Modified stones, twigs, leaves and other natural materials are used by chimpanzees to groom, access food, throw as missiles, or communicate. Chimpanzees in different parts of Africa make and use different tools depending on the availability of local materials.
Professor William McGrew, from the University of Cambridge, has found that chimpanzees in Gabon have a tool set of five objects in the form of stones, sticks and leaves. These can be used in combination as pounders, perforators, enlargers, collectors, or swabs, in order to get hold of food that may be hidden, such as honey in a bee’s nest high up in a tree.
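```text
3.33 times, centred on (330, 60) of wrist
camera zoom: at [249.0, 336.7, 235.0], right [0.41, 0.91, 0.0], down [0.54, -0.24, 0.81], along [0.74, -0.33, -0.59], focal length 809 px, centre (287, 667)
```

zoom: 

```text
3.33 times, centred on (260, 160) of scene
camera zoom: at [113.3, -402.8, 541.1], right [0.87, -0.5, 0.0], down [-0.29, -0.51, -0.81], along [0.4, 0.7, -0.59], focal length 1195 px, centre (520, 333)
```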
Dr Kathelijne Koops observes wild chimpanzee populations in the mountain forests of Guinea, West Africa. She has gathered preliminary evidence that they are using stone tools to crack open melon sized fruits known as treculia. Weighing up to 8.5 kg, these fruits are hard and too big for chimpanzees to bite into directly. To solve this problem the chimpanzees use stone anvils and wooden cleavers. The Bossou chimpanzee community in Guinea go one step further. Not only do they crack nuts using a movable hammer and anvil, they even use stabilising wedges to make the anvil more efficient.
These observations are important not just for the natural history books. By looking at how tools are made by these species so closely related to us and with whom we share a common ancestor (about 4 to 6 million years ago), researchers can make predictions about early stone tool use in humans.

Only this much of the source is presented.